Once you have your empty file you can manually add in the relevant expectations for the desired columns, and profile the batch of data via the validation operator and save out the new expectation suite (in this scenario also saving any failed expectations).

spark_data.expect_column_values_to_not_be_null("PROJECT_ID")
spark_data.expect_column_values_to_be_in_set("DELIVERY_GROUP_LATEST", set(['IP Legacy', 'IP AM SP&C']))

spark_data.validate()

context.save_expectation_suite(discard_failed_expectations = False)

Method 2: Full Profiling

As opposed to manual profiling, full profiling utilises the inbuilt data profiler that is packaged with GE in order to build a full expectation suite based on the column types, and then validate the data against all of these expectations. A workflow for such a method might be to profile all the tables within a database, maintain these expectations and then validate any updates from the raw data that is appended to these tables. This example is what is shown below, which utilises a couple of custom functions which can be applied to each table within the data asset list created during set up.

# First build the functions to produce the expectations for the database and also
# to run the validations 

def build_expectations(database, asset_name, context):
  
  exp_suite = database + "." + asset_name + "." + str(datetime.today().strftime("%d-%m-%Y")) + "_expectations"
  
  data = spark.table(database + "." + asset_name)
  
  spark_data = SparkDFDataset(data)
  
  context.create_expectation_suite(exp_suite, overwrite_existing = True)
  
  profile = spark_data.profile(BasicDatasetProfiler)
  
  context.save_expectation_suite(profile)
  
  sqlContext.uncacheTable(database + "." + asset_name)
  
  
def validate_expectations(database, asset_name, context):
  
  val_suite = database + "." + asset_name + "." + str(datetime.today().strftime("%d-%m-%Y")) + "_validation.json"
  
  data = spark.table(database + "." + asset_name)
  
  spark_data = SparkDFDataset(data)
  
  validation = spark_data.validate()
  
  val_json = json.loads(str(test))  
  
  with open(f"/dbfs/getest/expectations{val_suite}", 'w') as f:
    json.dump(val_json, f)
  
  sqlContext.uncacheTable(database + "." + asset_name)
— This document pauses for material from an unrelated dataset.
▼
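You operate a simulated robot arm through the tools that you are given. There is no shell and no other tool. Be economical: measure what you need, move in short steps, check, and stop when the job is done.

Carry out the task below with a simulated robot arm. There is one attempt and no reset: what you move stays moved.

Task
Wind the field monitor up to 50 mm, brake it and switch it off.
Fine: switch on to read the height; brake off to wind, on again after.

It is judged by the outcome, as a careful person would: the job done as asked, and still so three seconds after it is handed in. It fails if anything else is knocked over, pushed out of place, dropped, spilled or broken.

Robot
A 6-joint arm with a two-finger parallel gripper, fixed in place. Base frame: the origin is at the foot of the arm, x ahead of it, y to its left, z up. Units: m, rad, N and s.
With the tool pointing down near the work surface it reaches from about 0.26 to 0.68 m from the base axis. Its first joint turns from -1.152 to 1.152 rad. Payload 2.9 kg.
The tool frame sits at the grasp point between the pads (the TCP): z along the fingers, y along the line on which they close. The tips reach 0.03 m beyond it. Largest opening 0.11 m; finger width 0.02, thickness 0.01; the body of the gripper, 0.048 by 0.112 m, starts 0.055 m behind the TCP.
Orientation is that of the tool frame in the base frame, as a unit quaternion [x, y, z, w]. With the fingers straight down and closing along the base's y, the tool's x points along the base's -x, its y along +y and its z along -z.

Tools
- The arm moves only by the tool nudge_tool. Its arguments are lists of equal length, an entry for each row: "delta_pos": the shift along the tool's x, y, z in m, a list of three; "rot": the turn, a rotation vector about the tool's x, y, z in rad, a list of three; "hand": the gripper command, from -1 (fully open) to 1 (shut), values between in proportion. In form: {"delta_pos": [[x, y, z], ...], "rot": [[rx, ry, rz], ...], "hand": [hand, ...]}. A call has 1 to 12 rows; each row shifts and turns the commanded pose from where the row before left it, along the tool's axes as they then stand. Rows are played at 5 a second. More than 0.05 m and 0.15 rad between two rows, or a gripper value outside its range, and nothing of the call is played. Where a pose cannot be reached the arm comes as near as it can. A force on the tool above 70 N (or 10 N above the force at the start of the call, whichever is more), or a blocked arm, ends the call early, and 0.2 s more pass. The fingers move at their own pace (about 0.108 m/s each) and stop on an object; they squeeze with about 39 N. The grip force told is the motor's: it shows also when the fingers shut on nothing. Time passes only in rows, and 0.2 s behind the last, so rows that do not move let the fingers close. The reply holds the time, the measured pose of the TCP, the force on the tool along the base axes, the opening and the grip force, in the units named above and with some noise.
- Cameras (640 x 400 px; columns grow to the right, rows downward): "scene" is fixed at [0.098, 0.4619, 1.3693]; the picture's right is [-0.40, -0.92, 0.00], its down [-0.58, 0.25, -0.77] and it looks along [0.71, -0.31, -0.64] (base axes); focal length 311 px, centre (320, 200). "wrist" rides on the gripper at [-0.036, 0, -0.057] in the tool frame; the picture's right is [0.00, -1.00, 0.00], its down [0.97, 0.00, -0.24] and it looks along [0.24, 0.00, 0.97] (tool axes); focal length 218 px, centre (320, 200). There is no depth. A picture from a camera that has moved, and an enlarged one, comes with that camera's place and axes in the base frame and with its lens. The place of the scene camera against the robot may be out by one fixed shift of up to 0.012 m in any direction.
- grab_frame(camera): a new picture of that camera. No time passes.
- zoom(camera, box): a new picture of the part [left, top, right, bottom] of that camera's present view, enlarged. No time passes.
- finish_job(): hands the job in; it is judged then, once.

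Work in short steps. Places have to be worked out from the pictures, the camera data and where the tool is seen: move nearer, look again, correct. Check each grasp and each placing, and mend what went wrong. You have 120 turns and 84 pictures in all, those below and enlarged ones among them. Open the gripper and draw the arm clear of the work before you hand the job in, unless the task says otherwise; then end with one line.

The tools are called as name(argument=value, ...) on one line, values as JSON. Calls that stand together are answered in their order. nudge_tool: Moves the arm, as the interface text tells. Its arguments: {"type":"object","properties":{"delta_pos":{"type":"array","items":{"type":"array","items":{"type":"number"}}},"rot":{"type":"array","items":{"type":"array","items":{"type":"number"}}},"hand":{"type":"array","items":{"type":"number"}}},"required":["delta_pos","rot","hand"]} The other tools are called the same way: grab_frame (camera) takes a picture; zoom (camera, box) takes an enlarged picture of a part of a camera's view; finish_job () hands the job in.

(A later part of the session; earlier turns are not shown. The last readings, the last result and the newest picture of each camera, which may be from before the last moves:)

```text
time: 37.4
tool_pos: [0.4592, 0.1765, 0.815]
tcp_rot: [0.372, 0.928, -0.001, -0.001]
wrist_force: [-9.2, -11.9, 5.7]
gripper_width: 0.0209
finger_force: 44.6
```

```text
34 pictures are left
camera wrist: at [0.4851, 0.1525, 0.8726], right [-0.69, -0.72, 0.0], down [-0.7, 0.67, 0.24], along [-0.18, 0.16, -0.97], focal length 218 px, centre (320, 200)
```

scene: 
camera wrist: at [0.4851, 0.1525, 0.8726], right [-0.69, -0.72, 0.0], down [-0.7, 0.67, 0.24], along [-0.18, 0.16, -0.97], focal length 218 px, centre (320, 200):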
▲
# Create the expectations and then validate, storing the results of the validation and updating the data docs



for i, j in zip(data_assets, data_assets_paths):
  build_expectations(DATABASE, i, context)


for i, j in zip():
  validate_expectations(DATABASE, i, context)

The first function should produce an expectations file for each table, which can then be validated against to build a new data docs page. Examples of the json outputs from both functions are shown below.

Wrap up

So, hopefully this post has shown you a potential new way to more simply test the quality of what’s moving within your data pipeline, rather than just the functions that make it up! In addition to the enhanced testing that GE provides, I believe that the incorporation of the static Data Docs data quality pages could be a real help to organisations looking to quickly understand the quality of their data!